**PASSAGE:**
Sunday, September 13, 2015

The Tale of Two Nurses or How I Ended Up With a Double Colostomy, Part III

Subtitle: The Art of Being a Healing Presence

(Read part 1 here. Read part 2 here.)

"Well, we had to do a lot more than we thought. You have two colostomies." I was drugged up but not so much that I wasn't able to understand what Dr. B. was telling me and my family. I went in believing that they'd fix everything all up, I'd heal and the nightmare would be over. It was shocking news and I was stunned.

"Your transverse colon had fallen into the mess, so we had to remove 12 inches of it. Then we had to clean out the massive infection and repair the hole, which was located very low."  I didn't know what the ramifications of all that were, but I held onto the fact that I was alive, and that was a very good thing.

I had a large meandering vertical incision that was held together by many large staples. It was approximately 12 inches long. It seemed to wander along the middle of my belly because said belly had been so swollen with infection that slicing into it did not create a straight line. I had a colostomy on either side of the incision (although one was technically called a mucous fistula). And I had an incision lower on one side that was hooked to a drain. Doctor B. would later joke that I didn't need a Halloween costume that year, all I'd have to do was flash my belly and I'd cause an immense amount of fright to anyone unfortunate enough to get a glimpse. And it was the absolute truth.

**GIVEN EXERCISE:**
Copy the part of the passage from the words "The Tale of" through the words "part 2 here.)".

**PROVIDED DATA:**
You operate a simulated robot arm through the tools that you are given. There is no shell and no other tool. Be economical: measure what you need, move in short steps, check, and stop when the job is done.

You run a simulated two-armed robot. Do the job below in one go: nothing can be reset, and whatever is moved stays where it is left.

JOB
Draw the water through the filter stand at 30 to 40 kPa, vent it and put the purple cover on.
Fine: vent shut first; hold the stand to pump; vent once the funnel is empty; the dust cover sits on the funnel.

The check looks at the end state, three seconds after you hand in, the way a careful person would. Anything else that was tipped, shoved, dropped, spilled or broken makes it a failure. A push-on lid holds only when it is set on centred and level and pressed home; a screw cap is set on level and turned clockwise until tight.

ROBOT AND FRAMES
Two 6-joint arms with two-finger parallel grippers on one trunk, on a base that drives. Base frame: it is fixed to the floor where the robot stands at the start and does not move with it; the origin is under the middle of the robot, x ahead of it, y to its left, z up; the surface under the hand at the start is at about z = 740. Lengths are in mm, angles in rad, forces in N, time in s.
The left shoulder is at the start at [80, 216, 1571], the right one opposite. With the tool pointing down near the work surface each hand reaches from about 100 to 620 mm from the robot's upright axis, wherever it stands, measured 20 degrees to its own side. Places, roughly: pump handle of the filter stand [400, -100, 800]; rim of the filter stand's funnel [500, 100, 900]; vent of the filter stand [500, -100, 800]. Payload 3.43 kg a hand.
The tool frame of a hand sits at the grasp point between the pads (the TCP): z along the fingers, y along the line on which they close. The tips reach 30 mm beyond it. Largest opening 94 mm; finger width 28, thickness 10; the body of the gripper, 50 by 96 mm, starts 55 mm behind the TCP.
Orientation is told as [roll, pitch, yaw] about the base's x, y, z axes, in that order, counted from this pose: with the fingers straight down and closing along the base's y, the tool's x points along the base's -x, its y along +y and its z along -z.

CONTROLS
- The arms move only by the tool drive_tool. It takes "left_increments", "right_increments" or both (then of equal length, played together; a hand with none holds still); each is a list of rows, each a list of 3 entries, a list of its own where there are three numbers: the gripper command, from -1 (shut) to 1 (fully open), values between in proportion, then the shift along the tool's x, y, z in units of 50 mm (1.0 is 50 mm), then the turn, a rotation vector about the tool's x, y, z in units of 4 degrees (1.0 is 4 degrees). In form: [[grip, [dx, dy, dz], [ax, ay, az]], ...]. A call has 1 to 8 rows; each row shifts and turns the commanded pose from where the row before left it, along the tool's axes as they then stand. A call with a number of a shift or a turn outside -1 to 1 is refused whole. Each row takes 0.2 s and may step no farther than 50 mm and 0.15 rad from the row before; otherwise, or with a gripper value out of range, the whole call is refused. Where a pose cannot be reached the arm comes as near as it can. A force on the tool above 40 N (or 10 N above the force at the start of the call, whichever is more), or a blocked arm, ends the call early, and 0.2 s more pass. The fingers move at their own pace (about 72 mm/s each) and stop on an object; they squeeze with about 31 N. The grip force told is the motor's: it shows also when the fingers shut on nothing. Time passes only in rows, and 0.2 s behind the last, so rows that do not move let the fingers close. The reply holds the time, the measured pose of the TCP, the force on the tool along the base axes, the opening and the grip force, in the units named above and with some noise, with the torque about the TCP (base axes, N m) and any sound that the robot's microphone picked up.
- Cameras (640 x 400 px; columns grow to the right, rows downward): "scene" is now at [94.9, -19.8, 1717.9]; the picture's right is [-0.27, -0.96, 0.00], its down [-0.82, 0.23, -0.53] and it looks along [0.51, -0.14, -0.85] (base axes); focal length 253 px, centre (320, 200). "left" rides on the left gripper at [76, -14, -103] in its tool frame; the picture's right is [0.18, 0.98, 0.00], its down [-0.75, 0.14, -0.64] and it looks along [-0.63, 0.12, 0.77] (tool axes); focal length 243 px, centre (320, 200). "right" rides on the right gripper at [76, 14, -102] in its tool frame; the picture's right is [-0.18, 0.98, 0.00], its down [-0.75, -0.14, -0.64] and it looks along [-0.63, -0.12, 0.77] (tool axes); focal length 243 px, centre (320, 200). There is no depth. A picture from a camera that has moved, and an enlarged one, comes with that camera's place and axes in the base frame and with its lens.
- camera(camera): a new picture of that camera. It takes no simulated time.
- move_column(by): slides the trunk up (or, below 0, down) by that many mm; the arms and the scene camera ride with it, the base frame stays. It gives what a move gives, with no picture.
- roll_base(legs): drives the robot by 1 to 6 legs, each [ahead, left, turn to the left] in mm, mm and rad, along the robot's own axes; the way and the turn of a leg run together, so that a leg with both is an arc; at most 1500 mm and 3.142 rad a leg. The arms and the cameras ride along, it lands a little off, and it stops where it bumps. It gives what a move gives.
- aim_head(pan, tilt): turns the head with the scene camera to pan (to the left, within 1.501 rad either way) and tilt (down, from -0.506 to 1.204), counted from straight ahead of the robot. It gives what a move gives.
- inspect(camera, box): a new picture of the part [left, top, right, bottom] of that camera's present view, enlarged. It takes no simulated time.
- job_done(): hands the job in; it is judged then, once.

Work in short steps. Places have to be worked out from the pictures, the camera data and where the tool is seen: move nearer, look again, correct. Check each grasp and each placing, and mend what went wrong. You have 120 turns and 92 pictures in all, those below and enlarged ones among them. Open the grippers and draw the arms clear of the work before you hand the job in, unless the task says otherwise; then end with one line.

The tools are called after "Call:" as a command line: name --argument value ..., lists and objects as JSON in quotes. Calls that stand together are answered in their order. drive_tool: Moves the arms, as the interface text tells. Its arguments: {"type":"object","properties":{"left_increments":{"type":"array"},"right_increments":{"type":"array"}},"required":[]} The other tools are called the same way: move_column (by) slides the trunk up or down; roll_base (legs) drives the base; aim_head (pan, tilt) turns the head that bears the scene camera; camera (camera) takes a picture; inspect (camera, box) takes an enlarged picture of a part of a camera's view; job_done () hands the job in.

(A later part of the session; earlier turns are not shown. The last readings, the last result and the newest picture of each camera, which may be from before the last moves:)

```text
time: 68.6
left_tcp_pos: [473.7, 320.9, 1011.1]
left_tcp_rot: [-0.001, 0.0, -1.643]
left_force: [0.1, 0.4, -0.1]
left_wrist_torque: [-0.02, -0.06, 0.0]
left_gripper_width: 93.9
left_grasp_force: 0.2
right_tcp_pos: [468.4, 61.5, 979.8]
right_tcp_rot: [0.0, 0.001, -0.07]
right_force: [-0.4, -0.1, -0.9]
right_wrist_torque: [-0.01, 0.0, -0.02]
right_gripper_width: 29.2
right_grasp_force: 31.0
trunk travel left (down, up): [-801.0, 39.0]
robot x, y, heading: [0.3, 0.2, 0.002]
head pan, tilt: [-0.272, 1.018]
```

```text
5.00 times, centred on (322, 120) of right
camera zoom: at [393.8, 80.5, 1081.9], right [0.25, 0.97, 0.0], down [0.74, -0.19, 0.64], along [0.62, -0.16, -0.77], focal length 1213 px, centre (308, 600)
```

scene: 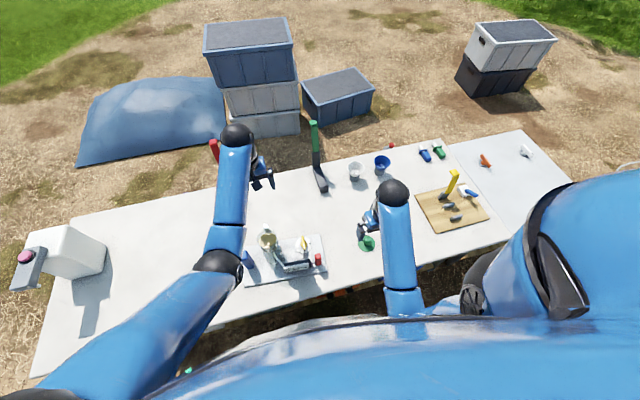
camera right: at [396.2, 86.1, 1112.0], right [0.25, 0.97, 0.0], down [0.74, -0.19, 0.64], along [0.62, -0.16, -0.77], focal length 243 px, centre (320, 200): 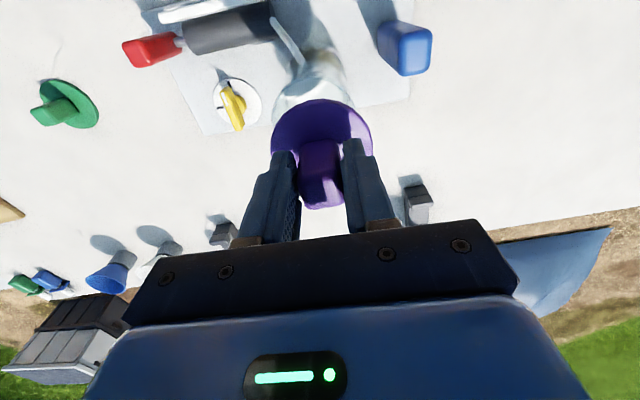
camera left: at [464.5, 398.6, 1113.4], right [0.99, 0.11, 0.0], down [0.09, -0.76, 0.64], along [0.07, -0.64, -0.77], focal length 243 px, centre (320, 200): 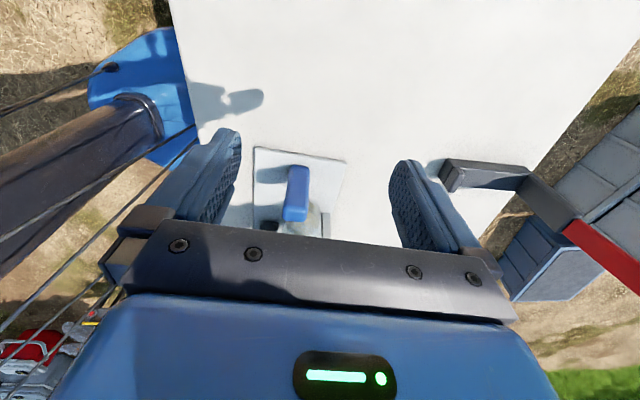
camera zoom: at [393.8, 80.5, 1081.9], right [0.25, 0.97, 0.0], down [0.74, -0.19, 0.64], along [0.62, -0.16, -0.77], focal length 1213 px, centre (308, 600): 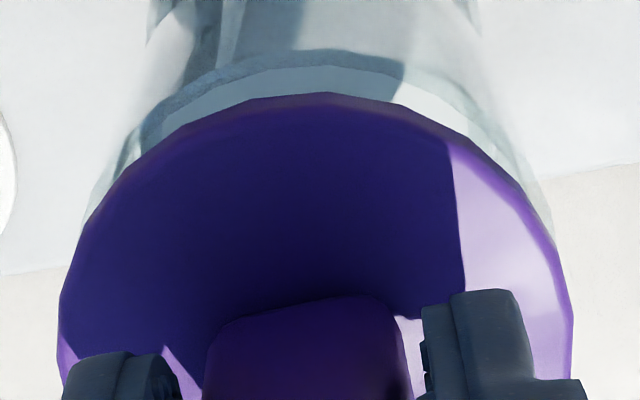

**THE RESPONSE:**
The Tale of Two Nurses or How I Ended Up With a Double Colostomy, Part III

Subtitle: The Art of Being a Healing Presence

(Read part 1 here. Read part 2 here.)